** Start of SUPPLIED DATA **

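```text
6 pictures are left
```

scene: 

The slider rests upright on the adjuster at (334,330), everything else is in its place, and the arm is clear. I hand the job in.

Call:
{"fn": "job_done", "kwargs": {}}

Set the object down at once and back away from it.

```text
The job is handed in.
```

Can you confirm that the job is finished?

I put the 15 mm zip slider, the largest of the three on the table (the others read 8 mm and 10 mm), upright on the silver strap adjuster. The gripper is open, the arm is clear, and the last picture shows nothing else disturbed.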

** End of SUPPLIED DATA **

Using the material above, extract the line that contains "Set the object" and every line after it, exactly as given; stop at the last line.

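Set the object down at once and back away from it.

```text
The job is handed in.
```

Can you confirm that the job is finished?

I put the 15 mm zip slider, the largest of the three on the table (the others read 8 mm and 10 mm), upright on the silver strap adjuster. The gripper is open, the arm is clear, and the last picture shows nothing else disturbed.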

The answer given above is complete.